Une « commission du monologue »

Loin de désamorcer le conflit, le « dialogue » voulu par Jean-Marc Ayrault le cristallise.

Lena Bjurström  • 6 décembre 2012 abonné·es

Saluée par Europe Écologie-Les Verts, l’annonce de la création d’une « commission du dialogue » avait laissé plus d’un opposant sceptique. Une semaine après, cette tentative d’apaiser les esprits dans un contexte de plus en plus tendu laisse peu d’espoir quant à l’évolution de la situation. Alors que les forces de l’ordre affrontent toujours les opposants au nouvel aéroport à Notre-Dame-des-Landes, le « dialogue » semble mort-né. Dans un communiqué commun, l’Acipa, le Cedpa, l’Adeca et la Confédération paysanne dénoncent « l’opération de communication […] qui vise à créer l’illusion que le dialogue est possible ». Les écologistes eux-mêmes se méfient d’une instance « décidée sans la moindre concertation »,  qui « constitue un véritable passage en force », selon les mots du secrétaire général du parti, Pascal Durand. Pour rappel, ce n’est pas une mais trois commissions qui devront examiner le projet d’aéroport de Notre-Dame-des-Landes dans les prochains mois. L’une pour le dialogue, une autre pour minimiser les impacts sur les surfaces agricoles et une troisième, déjà demandée par la commission d’enquête sur le respect de la loi sur l’eau, pour examiner les méthodes mises en place par le concessionnaire du projet, Vinci, pour compenser la destruction des zones humides, qui représentent plus de 80 % de la zone du projet. Les travaux des deux dernières devraient d’ailleurs alimenter le rapport que la commission du dialogue doit remettre au Premier ministre d’ici à quatre mois.
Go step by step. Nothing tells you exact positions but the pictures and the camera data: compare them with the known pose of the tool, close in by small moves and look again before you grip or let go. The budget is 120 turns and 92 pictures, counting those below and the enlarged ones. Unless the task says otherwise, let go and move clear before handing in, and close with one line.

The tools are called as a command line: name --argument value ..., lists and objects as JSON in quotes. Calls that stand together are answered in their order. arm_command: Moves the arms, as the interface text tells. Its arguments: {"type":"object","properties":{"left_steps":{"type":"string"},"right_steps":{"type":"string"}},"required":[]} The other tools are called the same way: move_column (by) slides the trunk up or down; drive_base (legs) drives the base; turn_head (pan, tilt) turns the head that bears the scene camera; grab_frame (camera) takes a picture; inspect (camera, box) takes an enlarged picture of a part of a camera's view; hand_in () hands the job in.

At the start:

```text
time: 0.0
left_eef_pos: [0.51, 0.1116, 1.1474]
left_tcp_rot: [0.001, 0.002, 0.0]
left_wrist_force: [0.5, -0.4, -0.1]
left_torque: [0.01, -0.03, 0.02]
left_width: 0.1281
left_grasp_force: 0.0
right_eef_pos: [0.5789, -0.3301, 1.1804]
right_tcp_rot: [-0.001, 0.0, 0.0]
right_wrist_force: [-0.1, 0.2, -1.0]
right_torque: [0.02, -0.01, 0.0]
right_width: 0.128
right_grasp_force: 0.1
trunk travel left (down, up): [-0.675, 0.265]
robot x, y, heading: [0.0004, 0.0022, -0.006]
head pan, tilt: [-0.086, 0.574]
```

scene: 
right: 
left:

Si la légitimité du comité scientifique sur l’eau est peu mise en doute, les deux autres commissions sont critiquées. La commission du dialogue est en effet constituée de trois experts directement nommés par Matignon. Son président, Claude Chéreau, est également à la tête de la Commission des comptes de l’agriculture de la nation. Après avoir conseillé François Mitterrand puis Lionel Jospin, il a tenu en 2009 un rôle d’expert auprès de Michel Barnier, ministre de l’Agriculture. Claude Brévan, urbaniste, était déléguée interministérielle à la Ville de 1998 à 2005, et Rouchdy Kbaier, spécialiste du droit communautaire, est membre du Conseil général de l’environnement et de l’agriculture durable. Outre le profil même des personnes choisies, c’est bien la mission de cette commission qui pose question. « Nous ne comptons pas entrer dans les détails techniques des opérations », a bien précisé Claude Chéreau, rappelant qu’il ne s’agissait pas de juger le projet. On ne peut dès lors que s’interroger sur ces « détails techniques » qui ne seront pas évoqués. S’agit-il de l’utilité aéronautique du projet, fortement critiquée, y compris par des pilotes ? Du rapport coût-bénéfice du projet, dont les chiffres auraient été manipulés, à en croire la contre-expertise du cabinet CE-Delft, qui prévoit non pas un bénéfice mais un déficit ? De l’impact environnemental ou des conséquences sur les surfaces agricoles ?

Le dilemme est identique pour la commission sur l’agriculture, au sein de laquelle aucun syndicat n’est représenté. Visant à « minimiser » l’impact sur les surfaces agricoles, cette commission n’est pas chargée de juger l’importance de cet impact. Les opposants ne plaident pas pour un aménagement du projet, ils le remettent profondément en cause. Or, il n’est nullement question, dans ces commissions, d’interroger son bien-fondé. Pour Julien Durand, porte-parole de l’Acipa, « il n’est pas question de participer à une commission du monologue ». Partant de ce simple constat, le dialogue, tel que le veut le gouvernement, semble impossible. Et, les opposants l’ont souligné, il n’aura pas lieu tant que les forces de l’ordre seront présentes dans la zone du projet, où les affrontements se poursuivent. Les militants comptent désormais près d’une centaine de comités de soutien, et la dernière assemblée générale de l’Acipa a rassemblé plus de 400 personnes. Par sa tentative de désamorcer une contestation de plus en plus importante, et bruyante, le gouvernement reconnaît l’existence d’un rapport de force qu’il s’est employé, jusqu’à présent, à minimiser. Loin d’apaiser les tensions, ce geste de « conciliation », conjugué au report des défrichements jusqu’au rapport du comité scientifique sur l’eau, semble au contraire les inscrire dans la durée.